His words in our text were spoken to Peter, who tried to rely on his own strength and power later that same night. “Though they all fall away because of you, I will never fall away,” Peter said, only hours before he denied knowing Jesus three times (Matt. 26:33).
His words in our text are spoken to you … you who are not sure whether you are bearing fruit … you who wish to hide in shame because of your sin … you who have denied your Lord in your sinful words and thoughts and deeds. But you are forgiven and cleansed by the Risen Christ. “His life [was] taken away” (Acts 8:33) so that your sins would be taken away. Jesus was “cut off” (Is. 53:8; Jer. 11:19; Dan. 9:26), pruned, purged, so that you could be connected to God in Christ.
And then, you are made to be a productive branch. “Whoever abides in me and I in him, he it is that bears much fruit, for apart from me you can do nothing,” Jesus said. You are a branch connected to the vine, and his life courses through you to produce the fruit of the Spirit and good works that serve your neighbor.
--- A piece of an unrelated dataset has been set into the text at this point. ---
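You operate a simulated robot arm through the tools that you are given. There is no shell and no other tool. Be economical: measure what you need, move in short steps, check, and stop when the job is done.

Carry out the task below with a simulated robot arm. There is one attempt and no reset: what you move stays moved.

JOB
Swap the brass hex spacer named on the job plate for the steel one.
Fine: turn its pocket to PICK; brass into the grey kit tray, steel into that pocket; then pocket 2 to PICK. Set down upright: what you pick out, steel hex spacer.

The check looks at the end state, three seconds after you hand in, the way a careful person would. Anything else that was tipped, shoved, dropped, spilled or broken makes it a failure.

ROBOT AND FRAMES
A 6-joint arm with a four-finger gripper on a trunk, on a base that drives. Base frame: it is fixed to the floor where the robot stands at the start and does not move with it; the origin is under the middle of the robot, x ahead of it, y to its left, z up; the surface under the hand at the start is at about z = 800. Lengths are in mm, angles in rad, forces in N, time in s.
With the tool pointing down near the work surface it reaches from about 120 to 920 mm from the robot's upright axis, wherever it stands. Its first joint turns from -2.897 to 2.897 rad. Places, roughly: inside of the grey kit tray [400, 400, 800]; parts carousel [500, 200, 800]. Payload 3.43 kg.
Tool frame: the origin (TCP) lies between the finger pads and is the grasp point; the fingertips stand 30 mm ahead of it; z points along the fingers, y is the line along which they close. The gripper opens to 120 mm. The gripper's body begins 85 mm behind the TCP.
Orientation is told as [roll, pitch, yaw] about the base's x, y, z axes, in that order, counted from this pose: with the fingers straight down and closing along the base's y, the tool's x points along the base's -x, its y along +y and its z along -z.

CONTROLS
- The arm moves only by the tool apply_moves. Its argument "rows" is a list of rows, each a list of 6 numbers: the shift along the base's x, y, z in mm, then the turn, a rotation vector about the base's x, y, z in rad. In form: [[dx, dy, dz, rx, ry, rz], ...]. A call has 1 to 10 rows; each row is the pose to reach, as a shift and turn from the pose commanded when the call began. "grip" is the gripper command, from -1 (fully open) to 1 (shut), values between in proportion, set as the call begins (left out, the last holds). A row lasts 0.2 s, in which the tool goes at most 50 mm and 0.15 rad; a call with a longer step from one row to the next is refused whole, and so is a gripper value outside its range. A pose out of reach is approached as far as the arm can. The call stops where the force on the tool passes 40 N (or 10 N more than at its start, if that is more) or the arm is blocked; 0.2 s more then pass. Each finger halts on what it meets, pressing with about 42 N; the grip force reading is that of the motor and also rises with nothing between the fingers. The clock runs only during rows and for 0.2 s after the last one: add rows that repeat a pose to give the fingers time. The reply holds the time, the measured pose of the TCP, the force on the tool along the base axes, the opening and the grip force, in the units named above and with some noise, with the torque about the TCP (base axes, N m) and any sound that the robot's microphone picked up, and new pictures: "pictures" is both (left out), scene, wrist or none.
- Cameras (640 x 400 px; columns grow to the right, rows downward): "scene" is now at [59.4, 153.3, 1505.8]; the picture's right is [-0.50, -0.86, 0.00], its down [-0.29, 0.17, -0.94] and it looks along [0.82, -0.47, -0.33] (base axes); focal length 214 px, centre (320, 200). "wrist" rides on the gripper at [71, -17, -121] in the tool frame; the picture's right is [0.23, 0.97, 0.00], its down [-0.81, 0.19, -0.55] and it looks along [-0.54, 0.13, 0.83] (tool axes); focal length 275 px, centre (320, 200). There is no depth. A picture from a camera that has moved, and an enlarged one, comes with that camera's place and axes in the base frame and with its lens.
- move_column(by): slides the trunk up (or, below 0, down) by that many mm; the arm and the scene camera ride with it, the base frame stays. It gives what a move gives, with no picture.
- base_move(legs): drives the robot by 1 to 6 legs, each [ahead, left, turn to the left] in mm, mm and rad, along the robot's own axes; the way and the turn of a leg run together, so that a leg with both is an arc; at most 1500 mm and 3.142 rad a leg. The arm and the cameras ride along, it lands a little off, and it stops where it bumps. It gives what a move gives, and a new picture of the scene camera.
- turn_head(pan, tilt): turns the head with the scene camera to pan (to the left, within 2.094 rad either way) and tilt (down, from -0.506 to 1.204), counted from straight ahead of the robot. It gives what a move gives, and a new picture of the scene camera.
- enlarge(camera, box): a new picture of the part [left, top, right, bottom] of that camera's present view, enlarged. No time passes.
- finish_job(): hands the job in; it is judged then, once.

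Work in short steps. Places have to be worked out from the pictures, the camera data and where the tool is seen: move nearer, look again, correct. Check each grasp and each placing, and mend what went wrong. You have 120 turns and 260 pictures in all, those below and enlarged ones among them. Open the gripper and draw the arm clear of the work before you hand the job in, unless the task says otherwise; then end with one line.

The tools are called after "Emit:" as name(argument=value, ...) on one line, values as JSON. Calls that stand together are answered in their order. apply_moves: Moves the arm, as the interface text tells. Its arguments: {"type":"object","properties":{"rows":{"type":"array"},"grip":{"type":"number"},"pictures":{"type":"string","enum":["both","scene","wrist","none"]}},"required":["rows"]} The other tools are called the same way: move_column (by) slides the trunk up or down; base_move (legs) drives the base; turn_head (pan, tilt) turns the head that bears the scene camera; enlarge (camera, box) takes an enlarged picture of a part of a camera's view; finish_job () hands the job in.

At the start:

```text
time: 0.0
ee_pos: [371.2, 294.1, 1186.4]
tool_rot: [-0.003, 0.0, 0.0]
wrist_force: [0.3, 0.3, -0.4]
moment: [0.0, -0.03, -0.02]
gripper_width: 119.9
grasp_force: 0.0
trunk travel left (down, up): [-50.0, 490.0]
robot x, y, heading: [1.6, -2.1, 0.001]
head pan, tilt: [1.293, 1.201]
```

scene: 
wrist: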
Remain connected to Christ in Word and Sacrament and he will produce good works. He will produce in you a life of confident prayer, a life of evident discipleship, and a life that gives glory to God. “If you abide in my words and my words abide in you,” Jesus said, “ask whatever you wish, and it will be done for you.” That’s an amazing promise. But it’s not about just simply getting whatever you want. It’s about having your life conformed to God’s word and will, and this will be reflected in your prayers. Then, when you ask according to God’s word and will, you can be confident that “it will be done for you.” So pray that his fruit will be produced in you. That’s his will. Pray that you will prove to be Christ’s disciples. That’s his will. Pray that the Father’s glory would shine through you and the fruit that you bear. That’s his will. And “it will be done for you.”
Abide in Jesus, the True Vine, who died and rose for you. Trust that the Vinedresser, God the Father, knows what’s best for you. You have been planted, pruned, and made to be productive branches in God’s Vineyard.